◆ WHAT THE TASK ASKS:
Nothing in the data should change when you return it, but leave the pictures out.

◆ COLLECTED MATERIAL:
begin
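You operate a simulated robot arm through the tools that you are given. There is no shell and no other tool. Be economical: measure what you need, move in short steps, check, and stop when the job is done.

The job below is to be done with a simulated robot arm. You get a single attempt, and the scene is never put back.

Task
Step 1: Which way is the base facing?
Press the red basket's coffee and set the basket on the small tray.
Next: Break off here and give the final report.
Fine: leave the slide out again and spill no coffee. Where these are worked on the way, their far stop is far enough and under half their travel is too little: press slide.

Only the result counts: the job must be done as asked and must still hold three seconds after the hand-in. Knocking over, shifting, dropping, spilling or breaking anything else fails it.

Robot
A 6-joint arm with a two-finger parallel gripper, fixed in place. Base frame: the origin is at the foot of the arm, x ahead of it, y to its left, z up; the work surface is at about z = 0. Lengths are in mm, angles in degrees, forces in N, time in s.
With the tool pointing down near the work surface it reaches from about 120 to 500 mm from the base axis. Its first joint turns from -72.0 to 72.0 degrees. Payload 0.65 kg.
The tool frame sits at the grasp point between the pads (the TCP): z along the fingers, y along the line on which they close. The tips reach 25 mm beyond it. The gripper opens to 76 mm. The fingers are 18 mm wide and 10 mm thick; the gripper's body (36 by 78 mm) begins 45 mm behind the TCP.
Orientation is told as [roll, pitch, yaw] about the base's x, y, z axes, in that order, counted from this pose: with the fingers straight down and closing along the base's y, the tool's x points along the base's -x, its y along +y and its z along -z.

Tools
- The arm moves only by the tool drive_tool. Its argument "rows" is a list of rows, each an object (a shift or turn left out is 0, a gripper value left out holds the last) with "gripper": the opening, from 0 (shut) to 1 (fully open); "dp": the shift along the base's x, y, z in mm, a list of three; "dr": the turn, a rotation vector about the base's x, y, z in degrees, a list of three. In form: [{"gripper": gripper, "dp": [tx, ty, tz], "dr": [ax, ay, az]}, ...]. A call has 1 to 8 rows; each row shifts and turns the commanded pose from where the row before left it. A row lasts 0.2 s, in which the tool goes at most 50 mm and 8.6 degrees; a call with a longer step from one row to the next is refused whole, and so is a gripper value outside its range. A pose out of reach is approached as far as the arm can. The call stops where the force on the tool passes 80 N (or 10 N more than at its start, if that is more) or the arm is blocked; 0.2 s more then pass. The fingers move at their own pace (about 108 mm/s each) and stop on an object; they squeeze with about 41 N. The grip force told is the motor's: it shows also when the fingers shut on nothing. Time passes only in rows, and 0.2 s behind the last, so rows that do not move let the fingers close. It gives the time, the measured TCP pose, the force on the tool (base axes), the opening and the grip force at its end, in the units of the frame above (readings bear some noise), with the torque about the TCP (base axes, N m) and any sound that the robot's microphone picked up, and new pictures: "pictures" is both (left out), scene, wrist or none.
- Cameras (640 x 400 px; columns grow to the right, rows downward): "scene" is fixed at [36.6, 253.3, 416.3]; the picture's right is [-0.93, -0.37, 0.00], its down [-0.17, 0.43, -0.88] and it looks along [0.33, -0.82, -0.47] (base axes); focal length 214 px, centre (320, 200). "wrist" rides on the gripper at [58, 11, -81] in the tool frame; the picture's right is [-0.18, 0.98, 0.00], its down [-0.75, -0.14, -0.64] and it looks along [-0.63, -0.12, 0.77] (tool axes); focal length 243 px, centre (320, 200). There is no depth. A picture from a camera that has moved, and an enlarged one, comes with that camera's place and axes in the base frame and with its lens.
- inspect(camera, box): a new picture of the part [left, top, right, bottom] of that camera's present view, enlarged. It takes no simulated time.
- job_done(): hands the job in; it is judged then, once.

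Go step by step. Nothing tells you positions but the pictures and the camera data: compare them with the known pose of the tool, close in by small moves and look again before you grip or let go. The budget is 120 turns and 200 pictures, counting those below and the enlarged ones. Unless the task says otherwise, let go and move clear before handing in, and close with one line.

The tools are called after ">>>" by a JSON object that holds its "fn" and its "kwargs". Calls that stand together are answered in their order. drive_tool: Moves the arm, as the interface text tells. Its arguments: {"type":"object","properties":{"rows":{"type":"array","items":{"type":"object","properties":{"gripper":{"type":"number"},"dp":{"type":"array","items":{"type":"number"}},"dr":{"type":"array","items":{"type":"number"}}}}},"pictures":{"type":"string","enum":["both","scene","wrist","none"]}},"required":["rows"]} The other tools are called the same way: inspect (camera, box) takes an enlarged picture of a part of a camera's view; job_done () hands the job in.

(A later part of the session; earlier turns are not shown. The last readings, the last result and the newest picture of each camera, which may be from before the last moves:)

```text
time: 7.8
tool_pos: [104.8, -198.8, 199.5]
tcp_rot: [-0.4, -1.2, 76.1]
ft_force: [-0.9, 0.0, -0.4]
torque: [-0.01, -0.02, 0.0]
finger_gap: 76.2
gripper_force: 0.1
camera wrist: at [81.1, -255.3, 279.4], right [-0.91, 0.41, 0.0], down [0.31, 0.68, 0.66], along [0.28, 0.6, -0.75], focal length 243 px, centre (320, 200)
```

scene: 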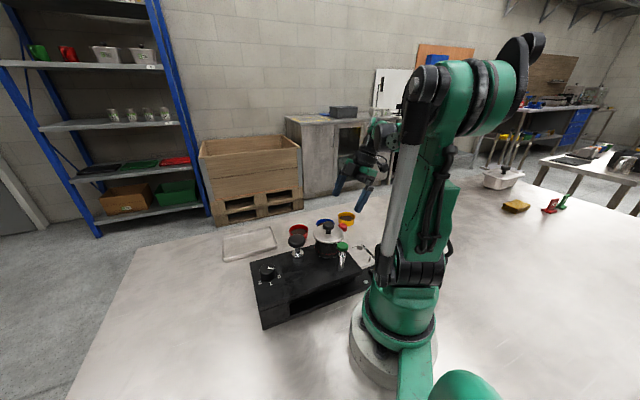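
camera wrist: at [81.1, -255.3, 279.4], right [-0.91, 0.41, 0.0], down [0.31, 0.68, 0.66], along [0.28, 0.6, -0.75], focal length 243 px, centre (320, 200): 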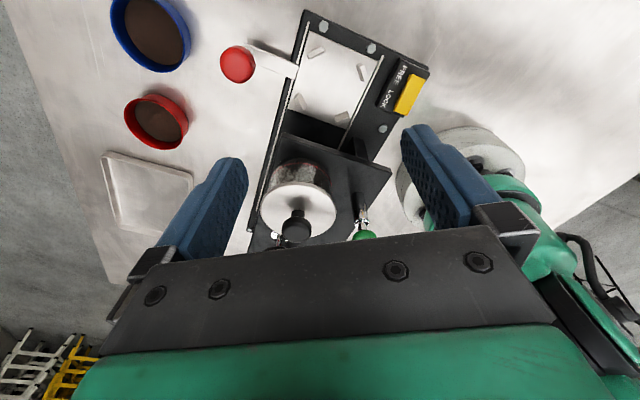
end
◆ RESPONSE:
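You operate a simulated robot arm through the tools that you are given. There is no shell and no other tool. Be economical: measure what you need, move in short steps, check, and stop when the job is done.

The job below is to be done with a simulated robot arm. You get a single attempt, and the scene is never put back.

Task
Step 1: Which way is the base facing?
Press the red basket's coffee and set the basket on the small tray.
Next: Break off here and give the final report.
Fine: leave the slide out again and spill no coffee. Where these are worked on the way, their far stop is far enough and under half their travel is too little: press slide.

Only the result counts: the job must be done as asked and must still hold three seconds after the hand-in. Knocking over, shifting, dropping, spilling or breaking anything else fails it.

Robot
A 6-joint arm with a two-finger parallel gripper, fixed in place. Base frame: the origin is at the foot of the arm, x ahead of it, y to its left, z up; the work surface is at about z = 0. Lengths are in mm, angles in degrees, forces in N, time in s.
With the tool pointing down near the work surface it reaches from about 120 to 500 mm from the base axis. Its first joint turns from -72.0 to 72.0 degrees. Payload 0.65 kg.
The tool frame sits at the grasp point between the pads (the TCP): z along the fingers, y along the line on which they close. The tips reach 25 mm beyond it. The gripper opens to 76 mm. The fingers are 18 mm wide and 10 mm thick; the gripper's body (36 by 78 mm) begins 45 mm behind the TCP.
Orientation is told as [roll, pitch, yaw] about the base's x, y, z axes, in that order, counted from this pose: with the fingers straight down and closing along the base's y, the tool's x points along the base's -x, its y along +y and its z along -z.

Tools
- The arm moves only by the tool drive_tool. Its argument "rows" is a list of rows, each an object (a shift or turn left out is 0, a gripper value left out holds the last) with "gripper": the opening, from 0 (shut) to 1 (fully open); "dp": the shift along the base's x, y, z in mm, a list of three; "dr": the turn, a rotation vector about the base's x, y, z in degrees, a list of three. In form: [{"gripper": gripper, "dp": [tx, ty, tz], "dr": [ax, ay, az]}, ...]. A call has 1 to 8 rows; each row shifts and turns the commanded pose from where the row before left it. A row lasts 0.2 s, in which the tool goes at most 50 mm and 8.6 degrees; a call with a longer step from one row to the next is refused whole, and so is a gripper value outside its range. A pose out of reach is approached as far as the arm can. The call stops where the force on the tool passes 80 N (or 10 N more than at its start, if that is more) or the arm is blocked; 0.2 s more then pass. The fingers move at their own pace (about 108 mm/s each) and stop on an object; they squeeze with about 41 N. The grip force told is the motor's: it shows also when the fingers shut on nothing. Time passes only in rows, and 0.2 s behind the last, so rows that do not move let the fingers close. It gives the time, the measured TCP pose, the force on the tool (base axes), the opening and the grip force at its end, in the units of the frame above (readings bear some noise), with the torque about the TCP (base axes, N m) and any sound that the robot's microphone picked up, and new pictures: "pictures" is both (left out), scene, wrist or none.
- Cameras (640 x 400 px; columns grow to the right, rows downward): "scene" is fixed at [36.6, 253.3, 416.3]; the picture's right is [-0.93, -0.37, 0.00], its down [-0.17, 0.43, -0.88] and it looks along [0.33, -0.82, -0.47] (base axes); focal length 214 px, centre (320, 200). "wrist" rides on the gripper at [58, 11, -81] in the tool frame; the picture's right is [-0.18, 0.98, 0.00], its down [-0.75, -0.14, -0.64] and it looks along [-0.63, -0.12, 0.77] (tool axes); focal length 243 px, centre (320, 200). There is no depth. A picture from a camera that has moved, and an enlarged one, comes with that camera's place and axes in the base frame and with its lens.
- inspect(camera, box): a new picture of the part [left, top, right, bottom] of that camera's present view, enlarged. It takes no simulated time.
- job_done(): hands the job in; it is judged then, once.

Go step by step. Nothing tells you positions but the pictures and the camera data: compare them with the known pose of the tool, close in by small moves and look again before you grip or let go. The budget is 120 turns and 200 pictures, counting those below and the enlarged ones. Unless the task says otherwise, let go and move clear before handing in, and close with one line.

The tools are called after ">>>" by a JSON object that holds its "fn" and its "kwargs". Calls that stand together are answered in their order. drive_tool: Moves the arm, as the interface text tells. Its arguments: {"type":"object","properties":{"rows":{"type":"array","items":{"type":"object","properties":{"gripper":{"type":"number"},"dp":{"type":"array","items":{"type":"number"}},"dr":{"type":"array","items":{"type":"number"}}}}},"pictures":{"type":"string","enum":["both","scene","wrist","none"]}},"required":["rows"]} The other tools are called the same way: inspect (camera, box) takes an enlarged picture of a part of a camera's view; job_done () hands the job in.

(A later part of the session; earlier turns are not shown. The last readings, the last result and the newest picture of each camera, which may be from before the last moves:)

```text
time: 7.8
tool_pos: [104.8, -198.8, 199.5]
tcp_rot: [-0.4, -1.2, 76.1]
ft_force: [-0.9, 0.0, -0.4]
torque: [-0.01, -0.02, 0.0]
finger_gap: 76.2
gripper_force: 0.1
camera wrist: at [81.1, -255.3, 279.4], right [-0.91, 0.41, 0.0], down [0.31, 0.68, 0.66], along [0.28, 0.6, -0.75], focal length 243 px, centre (320, 200)
```

scene: 
camera wrist: at [81.1, -255.3, 279.4], right [-0.91, 0.41, 0.0], down [0.31, 0.68, 0.66], along [0.28, 0.6, -0.75], focal length 243 px, centre (320, 200): 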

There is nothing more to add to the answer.